==== RECORD SET

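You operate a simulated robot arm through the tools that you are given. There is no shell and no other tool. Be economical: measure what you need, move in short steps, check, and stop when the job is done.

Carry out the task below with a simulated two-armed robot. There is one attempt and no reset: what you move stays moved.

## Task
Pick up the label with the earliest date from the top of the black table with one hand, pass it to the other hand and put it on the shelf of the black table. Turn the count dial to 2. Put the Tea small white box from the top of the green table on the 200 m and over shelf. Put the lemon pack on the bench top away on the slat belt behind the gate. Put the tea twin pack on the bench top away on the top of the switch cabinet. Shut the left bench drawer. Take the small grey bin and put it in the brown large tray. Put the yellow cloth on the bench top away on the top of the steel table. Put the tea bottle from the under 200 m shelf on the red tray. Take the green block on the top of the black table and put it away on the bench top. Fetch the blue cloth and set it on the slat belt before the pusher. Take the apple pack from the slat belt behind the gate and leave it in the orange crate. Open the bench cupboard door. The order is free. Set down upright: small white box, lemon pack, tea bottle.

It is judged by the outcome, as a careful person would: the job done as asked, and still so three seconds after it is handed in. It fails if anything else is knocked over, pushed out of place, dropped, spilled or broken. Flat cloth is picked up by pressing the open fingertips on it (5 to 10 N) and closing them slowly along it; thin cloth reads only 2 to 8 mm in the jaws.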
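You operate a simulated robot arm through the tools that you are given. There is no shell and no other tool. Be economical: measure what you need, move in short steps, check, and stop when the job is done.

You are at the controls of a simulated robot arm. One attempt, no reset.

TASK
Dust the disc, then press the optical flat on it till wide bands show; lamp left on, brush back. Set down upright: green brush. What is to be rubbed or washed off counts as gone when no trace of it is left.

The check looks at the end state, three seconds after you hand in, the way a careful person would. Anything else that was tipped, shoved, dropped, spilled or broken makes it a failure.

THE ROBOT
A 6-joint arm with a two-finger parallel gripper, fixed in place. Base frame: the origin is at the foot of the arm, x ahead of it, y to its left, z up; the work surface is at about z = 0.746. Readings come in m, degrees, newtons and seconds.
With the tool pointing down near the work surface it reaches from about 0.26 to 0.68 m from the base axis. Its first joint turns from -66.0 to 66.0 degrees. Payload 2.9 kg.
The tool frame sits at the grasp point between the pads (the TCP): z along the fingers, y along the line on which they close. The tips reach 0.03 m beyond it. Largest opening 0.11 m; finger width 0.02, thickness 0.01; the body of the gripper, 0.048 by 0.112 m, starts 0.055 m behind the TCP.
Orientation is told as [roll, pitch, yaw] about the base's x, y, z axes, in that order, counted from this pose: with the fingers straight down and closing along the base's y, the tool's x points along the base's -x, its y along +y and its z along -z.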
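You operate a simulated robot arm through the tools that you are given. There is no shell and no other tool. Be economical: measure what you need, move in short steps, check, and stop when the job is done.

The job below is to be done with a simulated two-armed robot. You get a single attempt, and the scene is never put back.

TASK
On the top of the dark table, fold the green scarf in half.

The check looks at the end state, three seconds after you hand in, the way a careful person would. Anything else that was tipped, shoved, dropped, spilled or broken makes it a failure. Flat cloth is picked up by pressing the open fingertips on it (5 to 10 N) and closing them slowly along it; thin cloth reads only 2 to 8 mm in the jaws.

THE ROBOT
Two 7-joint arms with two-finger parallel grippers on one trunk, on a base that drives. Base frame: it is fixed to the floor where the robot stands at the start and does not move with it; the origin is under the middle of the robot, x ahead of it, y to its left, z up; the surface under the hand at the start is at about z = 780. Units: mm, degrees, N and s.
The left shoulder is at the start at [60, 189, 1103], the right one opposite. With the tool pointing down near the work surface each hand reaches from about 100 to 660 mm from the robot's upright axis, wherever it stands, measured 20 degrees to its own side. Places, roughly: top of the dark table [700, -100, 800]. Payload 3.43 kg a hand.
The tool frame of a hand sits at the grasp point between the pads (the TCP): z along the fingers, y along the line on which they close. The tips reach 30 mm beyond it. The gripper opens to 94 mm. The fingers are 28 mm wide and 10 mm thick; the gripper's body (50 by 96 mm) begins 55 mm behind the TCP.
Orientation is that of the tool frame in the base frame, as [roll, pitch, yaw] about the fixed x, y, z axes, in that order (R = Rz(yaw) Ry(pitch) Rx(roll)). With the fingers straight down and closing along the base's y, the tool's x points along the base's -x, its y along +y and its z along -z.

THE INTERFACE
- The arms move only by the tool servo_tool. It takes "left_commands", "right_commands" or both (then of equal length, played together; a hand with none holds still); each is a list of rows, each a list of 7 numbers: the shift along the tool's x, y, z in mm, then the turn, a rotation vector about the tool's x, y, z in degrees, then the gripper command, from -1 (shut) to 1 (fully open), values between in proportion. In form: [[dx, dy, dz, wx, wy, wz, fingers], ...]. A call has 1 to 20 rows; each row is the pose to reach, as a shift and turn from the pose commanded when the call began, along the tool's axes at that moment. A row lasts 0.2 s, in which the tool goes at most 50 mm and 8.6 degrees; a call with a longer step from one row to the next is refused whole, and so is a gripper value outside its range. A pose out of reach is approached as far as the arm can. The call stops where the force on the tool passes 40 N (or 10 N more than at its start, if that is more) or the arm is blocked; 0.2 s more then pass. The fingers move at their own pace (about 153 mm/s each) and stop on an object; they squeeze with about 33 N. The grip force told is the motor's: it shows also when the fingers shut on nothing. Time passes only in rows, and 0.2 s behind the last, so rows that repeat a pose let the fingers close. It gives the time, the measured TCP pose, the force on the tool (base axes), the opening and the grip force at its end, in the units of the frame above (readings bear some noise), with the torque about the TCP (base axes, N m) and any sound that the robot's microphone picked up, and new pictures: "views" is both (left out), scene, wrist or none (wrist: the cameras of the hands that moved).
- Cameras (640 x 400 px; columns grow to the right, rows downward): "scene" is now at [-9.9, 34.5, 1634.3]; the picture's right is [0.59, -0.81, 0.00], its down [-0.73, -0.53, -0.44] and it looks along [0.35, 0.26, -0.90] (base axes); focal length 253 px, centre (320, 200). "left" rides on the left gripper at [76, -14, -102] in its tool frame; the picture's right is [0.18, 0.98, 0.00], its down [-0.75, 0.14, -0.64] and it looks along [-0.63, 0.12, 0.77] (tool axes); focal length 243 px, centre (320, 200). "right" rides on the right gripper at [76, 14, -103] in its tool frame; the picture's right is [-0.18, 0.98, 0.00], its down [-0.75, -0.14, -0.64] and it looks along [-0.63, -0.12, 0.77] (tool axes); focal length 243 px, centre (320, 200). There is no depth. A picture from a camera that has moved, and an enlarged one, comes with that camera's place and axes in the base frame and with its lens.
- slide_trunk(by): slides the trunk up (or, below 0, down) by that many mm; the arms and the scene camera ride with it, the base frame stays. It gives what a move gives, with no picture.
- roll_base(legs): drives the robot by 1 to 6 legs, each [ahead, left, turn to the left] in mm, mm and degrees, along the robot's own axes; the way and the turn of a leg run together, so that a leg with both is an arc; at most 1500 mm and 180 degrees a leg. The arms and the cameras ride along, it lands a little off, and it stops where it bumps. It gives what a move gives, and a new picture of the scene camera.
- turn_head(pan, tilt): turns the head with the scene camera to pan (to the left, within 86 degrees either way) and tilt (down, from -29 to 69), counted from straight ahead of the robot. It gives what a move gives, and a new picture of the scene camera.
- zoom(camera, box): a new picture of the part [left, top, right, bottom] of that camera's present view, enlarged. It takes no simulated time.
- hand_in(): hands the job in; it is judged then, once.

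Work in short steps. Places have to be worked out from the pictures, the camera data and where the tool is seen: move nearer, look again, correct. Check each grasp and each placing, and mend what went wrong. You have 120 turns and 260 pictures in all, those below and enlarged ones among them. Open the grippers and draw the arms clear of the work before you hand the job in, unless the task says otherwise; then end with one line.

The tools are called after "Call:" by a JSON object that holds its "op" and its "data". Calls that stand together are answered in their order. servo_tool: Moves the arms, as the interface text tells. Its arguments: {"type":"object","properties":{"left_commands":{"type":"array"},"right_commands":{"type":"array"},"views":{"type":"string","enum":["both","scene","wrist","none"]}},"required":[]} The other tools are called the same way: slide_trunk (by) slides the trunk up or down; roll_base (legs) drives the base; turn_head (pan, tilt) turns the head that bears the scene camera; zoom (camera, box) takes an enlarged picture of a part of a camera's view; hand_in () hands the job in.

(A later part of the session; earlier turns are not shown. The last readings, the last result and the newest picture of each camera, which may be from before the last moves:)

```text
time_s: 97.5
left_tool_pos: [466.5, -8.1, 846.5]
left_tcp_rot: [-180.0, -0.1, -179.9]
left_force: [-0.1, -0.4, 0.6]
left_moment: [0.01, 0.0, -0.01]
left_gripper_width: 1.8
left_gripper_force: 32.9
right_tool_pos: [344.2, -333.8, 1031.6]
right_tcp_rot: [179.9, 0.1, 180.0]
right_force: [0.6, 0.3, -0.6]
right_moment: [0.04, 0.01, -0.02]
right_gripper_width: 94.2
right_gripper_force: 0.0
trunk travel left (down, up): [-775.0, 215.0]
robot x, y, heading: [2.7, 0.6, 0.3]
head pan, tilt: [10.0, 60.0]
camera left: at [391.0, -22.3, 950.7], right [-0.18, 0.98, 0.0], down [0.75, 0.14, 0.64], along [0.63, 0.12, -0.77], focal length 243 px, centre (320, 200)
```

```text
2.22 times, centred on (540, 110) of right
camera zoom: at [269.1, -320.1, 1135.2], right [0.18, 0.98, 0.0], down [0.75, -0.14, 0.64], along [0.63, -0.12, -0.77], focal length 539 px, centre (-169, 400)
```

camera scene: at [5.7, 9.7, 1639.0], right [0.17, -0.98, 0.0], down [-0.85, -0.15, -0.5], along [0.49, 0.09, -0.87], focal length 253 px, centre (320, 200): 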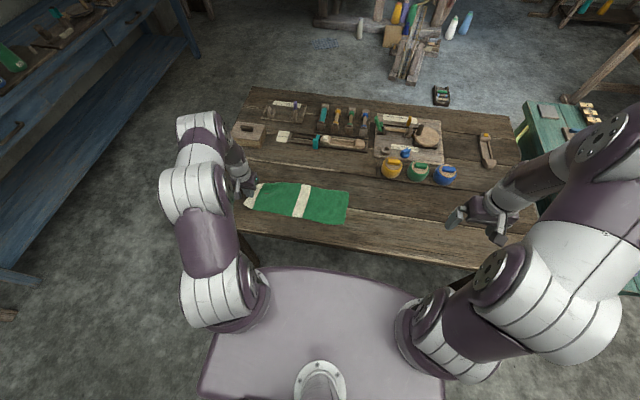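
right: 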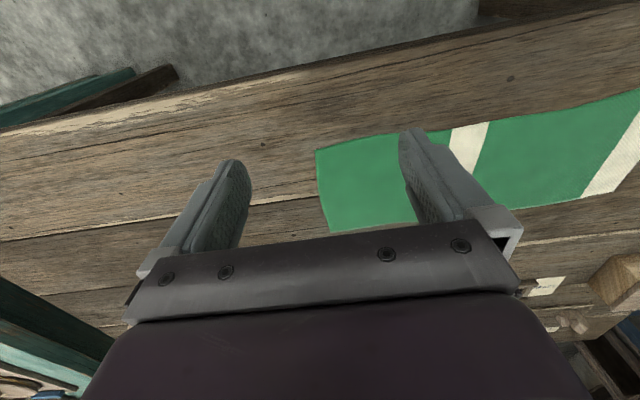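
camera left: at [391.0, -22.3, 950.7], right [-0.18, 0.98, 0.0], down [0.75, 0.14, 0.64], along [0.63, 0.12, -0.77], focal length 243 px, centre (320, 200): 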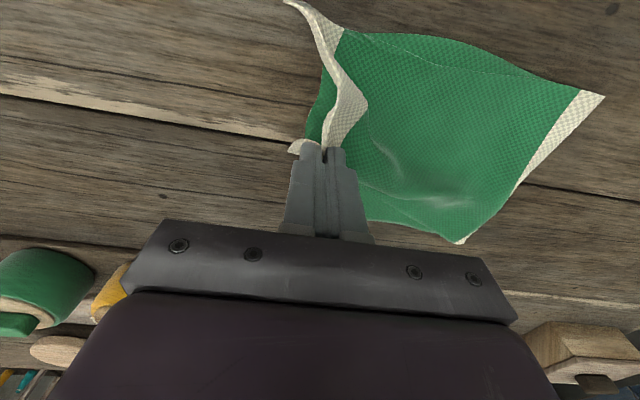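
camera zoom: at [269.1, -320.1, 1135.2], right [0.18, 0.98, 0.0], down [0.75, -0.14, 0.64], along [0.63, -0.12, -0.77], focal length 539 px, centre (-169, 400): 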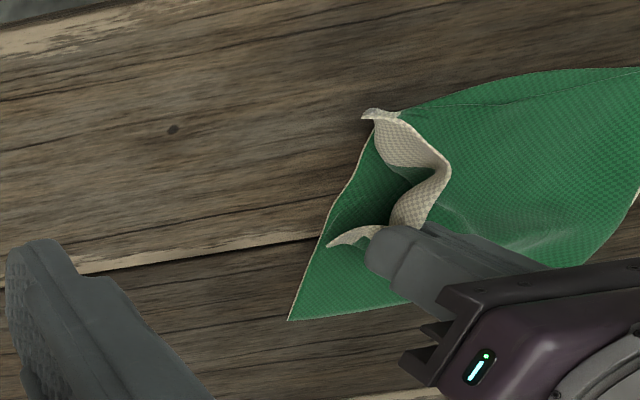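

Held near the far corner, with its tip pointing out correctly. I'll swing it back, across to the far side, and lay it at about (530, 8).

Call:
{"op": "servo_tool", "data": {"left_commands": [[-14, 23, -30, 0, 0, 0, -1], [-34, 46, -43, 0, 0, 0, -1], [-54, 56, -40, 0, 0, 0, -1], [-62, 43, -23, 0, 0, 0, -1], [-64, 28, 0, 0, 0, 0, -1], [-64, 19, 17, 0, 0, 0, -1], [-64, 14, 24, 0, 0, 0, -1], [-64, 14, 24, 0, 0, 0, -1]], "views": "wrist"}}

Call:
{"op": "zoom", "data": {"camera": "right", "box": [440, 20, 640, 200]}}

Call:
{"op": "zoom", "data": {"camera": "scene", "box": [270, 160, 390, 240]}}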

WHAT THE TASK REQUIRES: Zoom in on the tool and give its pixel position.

========

WHAT THE TASK REQUIRES: Find each line holding the string "attempt" and copy it out.

ANSWER:
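Carry out the task below with a simulated two-armed robot. There is one attempt and no reset: what you move stays moved.
You are at the controls of a simulated robot arm. One attempt, no reset.
The job below is to be done with a simulated two-armed robot. You get a single attempt, and the scene is never put back.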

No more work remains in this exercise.